S&P sovereign credit analyst Lisa Schineller, an expert on Latin America, told Reuters the fact that this was not included in the reform was a “disappointment.”
While such sources of revenue remained untapped, there was “certainly scope” for further reform, she said.
With the new reform, excluding tax revenue from state oil monopoly Pemex - which generates about one third of federal tax income - Mexico’s tax take would be only about 13 percent of GDP, Schineller said.
“That is still a low tax base internationally,” she said.
Schineller said she did not expect Mexico to propose further reform soon and the Finance Ministry has already played down the possibility of seeking to widen sales tax during Pena Nieto’s administration, which still has five years to run.
S&P, which rates Mexico one notch lower than other major ratings agencies at BBB, downgraded Mexico in 2009 after the previous president failed to widen the country’s tax base.

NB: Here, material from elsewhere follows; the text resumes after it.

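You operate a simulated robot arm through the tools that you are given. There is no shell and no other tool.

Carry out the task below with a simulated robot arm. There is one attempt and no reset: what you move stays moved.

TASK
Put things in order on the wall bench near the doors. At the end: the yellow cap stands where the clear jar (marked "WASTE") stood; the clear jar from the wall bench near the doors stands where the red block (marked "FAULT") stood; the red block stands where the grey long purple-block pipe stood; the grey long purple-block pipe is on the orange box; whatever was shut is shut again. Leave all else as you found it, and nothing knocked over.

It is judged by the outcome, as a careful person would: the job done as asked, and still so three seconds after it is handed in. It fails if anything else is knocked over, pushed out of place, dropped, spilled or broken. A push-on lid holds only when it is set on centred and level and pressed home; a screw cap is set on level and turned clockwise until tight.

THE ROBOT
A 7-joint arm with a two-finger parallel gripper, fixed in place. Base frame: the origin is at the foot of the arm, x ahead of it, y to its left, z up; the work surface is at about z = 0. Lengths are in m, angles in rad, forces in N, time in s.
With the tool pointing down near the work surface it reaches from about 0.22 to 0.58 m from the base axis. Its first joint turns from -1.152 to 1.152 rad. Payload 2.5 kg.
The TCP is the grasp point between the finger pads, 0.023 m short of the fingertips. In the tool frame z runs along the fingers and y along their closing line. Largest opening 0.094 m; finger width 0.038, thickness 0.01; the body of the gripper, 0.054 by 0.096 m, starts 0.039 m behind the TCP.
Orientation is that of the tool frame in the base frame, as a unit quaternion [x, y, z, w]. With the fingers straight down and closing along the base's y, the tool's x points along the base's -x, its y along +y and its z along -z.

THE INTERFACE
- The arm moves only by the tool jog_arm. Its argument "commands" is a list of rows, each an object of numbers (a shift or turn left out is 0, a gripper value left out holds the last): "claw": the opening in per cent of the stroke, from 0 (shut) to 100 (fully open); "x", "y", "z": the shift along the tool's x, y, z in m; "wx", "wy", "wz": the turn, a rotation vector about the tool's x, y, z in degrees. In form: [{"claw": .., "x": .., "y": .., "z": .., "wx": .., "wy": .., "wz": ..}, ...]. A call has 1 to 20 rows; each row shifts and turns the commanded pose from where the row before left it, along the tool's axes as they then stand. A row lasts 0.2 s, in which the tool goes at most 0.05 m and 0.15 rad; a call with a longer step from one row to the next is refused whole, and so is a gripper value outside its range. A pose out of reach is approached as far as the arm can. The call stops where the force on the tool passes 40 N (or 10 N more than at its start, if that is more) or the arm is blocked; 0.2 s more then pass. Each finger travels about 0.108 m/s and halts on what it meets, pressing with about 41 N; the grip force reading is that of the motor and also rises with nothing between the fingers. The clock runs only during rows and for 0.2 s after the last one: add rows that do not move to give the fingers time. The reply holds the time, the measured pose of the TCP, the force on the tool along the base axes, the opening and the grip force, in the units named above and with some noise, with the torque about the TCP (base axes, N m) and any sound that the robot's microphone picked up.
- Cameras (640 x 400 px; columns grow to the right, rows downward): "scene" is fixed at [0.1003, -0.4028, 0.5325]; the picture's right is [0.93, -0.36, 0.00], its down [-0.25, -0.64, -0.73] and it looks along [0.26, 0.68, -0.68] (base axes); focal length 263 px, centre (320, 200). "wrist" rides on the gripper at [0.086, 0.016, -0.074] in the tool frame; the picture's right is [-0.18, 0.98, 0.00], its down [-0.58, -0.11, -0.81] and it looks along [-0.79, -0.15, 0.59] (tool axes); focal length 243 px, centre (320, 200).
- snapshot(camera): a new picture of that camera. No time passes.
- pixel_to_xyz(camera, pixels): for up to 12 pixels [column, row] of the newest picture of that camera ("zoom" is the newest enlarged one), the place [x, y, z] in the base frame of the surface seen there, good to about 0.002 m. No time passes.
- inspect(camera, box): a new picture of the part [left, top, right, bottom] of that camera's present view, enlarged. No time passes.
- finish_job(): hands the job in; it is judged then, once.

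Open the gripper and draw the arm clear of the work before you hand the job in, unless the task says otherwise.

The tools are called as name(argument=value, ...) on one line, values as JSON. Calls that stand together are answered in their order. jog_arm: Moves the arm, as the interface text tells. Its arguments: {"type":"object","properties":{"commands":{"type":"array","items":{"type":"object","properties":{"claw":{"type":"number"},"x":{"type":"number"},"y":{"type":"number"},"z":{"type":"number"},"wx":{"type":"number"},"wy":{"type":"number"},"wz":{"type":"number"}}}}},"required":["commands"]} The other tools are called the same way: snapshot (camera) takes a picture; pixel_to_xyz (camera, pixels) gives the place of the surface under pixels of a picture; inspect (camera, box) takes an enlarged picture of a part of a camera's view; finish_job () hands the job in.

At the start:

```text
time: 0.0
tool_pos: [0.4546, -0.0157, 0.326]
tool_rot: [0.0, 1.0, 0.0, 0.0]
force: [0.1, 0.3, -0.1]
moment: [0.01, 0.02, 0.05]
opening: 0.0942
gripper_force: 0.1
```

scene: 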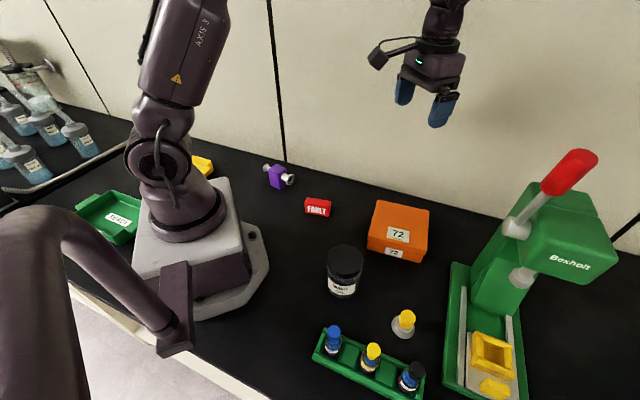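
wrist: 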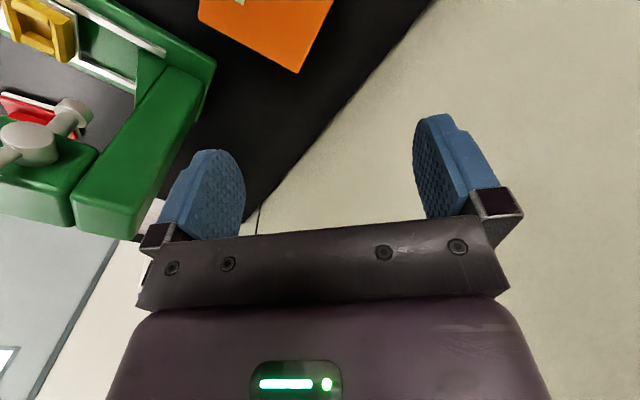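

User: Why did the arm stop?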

The ratings agency revised up its outlook for Mexico’s sovereign debt in March to positive from stable.
Schineller repeated that any S&P upgrade would depend on the implementation of the fiscal reform, and a pending bill aimed at boosting oil production.
That bill, proposed by Pena Nieto in August, aims to open up the state-controlled oil sector by allowing private companies to enter into profit-sharing contracts with Pemex.
Lawmakers in the ruling PRI say the reform could still go further than that, opening up the possibility of production-sharing contracts to oil majors.
“To the degree that you leave as many options open in the form of contracts, that is probably more positive,” Schineller said.
Fitch, which rates Mexico BBB-plus, is also of the view that the new reform cannot by itself dramatically improve Mexico’s tax take.
“The gap between Mexico’s revenue base and that of the BBB category is still quite substantial,” Fitch senior ratings analyst Shelly Shetty told Reuters earlier this week.
“And no one single attempt at tax reform is going to materially improve or bridge this gap because the gap is still quite substantial,” Shetty added.